Достоевский и музыка - Абрам Акимович Гозенпуд
Вспомним роль колокольчика (сцена убийства) в «Преступлении и наказании». Притаившись у двери Алены Ивановны, Раскольников не сразу решается позвонить; после того, как он это сделает, у него уже не будет возможности отступления. Но вот решение принято. Он звонит «тихо», затем «погромче», прислушиваясь к каждому шороху в квартире, угадывая или чувствуя, что по другую сторону двери притаилась, также прислушиваясь, старуха. Раскольников звонит в третий раз, «тихо, солидно, и без всякого нетерпения».[213] После убийства он не может уйти. Кто-то останавливается у двери. Раскольников «притаился не дыша… Незваный гость был тоже у дверей.
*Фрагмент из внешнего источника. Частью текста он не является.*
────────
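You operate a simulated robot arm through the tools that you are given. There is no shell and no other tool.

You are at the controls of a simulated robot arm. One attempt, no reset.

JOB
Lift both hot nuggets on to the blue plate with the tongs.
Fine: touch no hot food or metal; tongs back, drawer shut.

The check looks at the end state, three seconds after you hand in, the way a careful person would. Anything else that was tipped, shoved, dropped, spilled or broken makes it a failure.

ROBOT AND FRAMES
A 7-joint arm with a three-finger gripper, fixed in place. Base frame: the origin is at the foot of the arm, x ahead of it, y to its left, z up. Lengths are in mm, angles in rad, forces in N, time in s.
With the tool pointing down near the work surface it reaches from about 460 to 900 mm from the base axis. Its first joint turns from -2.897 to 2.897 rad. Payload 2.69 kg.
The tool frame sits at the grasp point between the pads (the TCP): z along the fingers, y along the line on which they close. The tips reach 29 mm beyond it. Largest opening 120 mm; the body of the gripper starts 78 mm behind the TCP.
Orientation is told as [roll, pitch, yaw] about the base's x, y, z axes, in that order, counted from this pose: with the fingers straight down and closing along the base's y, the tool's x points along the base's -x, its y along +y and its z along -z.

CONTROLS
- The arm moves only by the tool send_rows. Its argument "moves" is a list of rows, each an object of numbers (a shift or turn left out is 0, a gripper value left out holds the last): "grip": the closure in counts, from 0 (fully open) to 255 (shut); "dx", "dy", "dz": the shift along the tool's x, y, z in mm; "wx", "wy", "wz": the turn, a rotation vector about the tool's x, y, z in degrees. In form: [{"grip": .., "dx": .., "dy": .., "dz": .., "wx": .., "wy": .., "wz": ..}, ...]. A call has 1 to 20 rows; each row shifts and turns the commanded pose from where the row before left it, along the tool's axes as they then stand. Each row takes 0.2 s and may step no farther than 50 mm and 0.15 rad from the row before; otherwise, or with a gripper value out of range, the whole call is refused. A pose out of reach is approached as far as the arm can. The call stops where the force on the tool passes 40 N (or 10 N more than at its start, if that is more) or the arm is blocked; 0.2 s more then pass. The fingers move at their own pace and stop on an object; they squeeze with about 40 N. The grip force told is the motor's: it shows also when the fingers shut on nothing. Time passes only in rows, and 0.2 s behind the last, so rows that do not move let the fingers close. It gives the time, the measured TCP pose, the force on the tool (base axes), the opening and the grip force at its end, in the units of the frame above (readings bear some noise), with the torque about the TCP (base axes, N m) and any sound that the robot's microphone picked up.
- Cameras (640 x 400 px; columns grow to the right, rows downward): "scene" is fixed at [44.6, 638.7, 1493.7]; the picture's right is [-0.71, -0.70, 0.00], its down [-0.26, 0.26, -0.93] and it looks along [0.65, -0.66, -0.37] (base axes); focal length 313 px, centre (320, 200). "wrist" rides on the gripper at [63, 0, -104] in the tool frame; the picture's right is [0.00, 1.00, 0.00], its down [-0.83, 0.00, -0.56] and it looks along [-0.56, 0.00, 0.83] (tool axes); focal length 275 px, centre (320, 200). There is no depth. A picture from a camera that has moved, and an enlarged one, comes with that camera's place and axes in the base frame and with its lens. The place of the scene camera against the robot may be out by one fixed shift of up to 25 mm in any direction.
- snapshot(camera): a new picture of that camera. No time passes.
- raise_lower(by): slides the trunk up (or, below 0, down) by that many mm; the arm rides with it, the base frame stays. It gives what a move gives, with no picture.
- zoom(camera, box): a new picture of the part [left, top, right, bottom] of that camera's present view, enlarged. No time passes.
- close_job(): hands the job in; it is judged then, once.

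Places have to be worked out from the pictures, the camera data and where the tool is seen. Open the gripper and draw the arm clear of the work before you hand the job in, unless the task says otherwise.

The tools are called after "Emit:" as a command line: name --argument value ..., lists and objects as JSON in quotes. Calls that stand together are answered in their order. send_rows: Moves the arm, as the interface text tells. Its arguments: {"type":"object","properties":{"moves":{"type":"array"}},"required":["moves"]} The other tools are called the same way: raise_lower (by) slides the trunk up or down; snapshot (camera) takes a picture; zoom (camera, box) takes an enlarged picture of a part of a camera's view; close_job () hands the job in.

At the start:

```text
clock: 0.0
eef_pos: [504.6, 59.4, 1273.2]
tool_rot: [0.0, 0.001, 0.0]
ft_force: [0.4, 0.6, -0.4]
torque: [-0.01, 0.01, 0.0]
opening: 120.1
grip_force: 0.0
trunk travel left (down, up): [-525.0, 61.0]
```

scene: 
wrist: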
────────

Они стояли теперь друг против друга, как давеча он со старухой, когда дверь разделяла их, а он прислушивался». Следует звуковая «реприза». «Гость схватился за колокольчик и крепко позвонил»… «Как только звякнул жестяной звук колокольчика, ему (Раскольникову. — А. Г.) как будто почудилось, что в комнате пошевелились. Незнакомец звякнул еще раз… И снова, остервенясь, он раз десять сразу, из всей силы, дернул в колокольчик». В заключение он «пошевелил еще раз тихонько звонком».[214]
Отныне звук колокольчика в сознании Раскольникова неотделим от убийства старухи. С ним связано и воспоминание о смертном страхе, им испытанном. И чтобы вновь его пережить, Раскольников возвращается на место преступления. Он «вышел в сени, взялся за колокольчик и дернул. Тот же колокольчик, тот же жестяной звук! Он дернул второй, третий раз; он вслушивался и припомнил. Прежнее мучительно-страшное, безобразное ощущение начинало все ярче и живее припоминаться ему, он вздрагивал c каждым ударом и ему все приятнее и приятнее становилось».[215]
Колокольчик оказывается последней психологической уликой для следователя. Порфирий, отлично понимающий все, что творится в душе убийцы, замечает: «Мало было ему, что муку вынес, когда за дверью сидел, а в дверь ломились и колокольчик звонил, — нет, он потом уж на пустую квартиру, в полубреде припомнить этот колокольчик идет, холоду спинного опять испытать потребовалось».[216]
Если в «Преступлении и наказании-» звук колокольчика выполняет функцию психологического лейтмотива, то в «Идиоте» он предвещает поворот действия. В зависимости от того, кто приходит, меняется самый звук. «За дверьми кто-то старается изо всех сил позвонить в колокольчик, но… он только чуть-чуть вздрагивал, а звука не было».[217]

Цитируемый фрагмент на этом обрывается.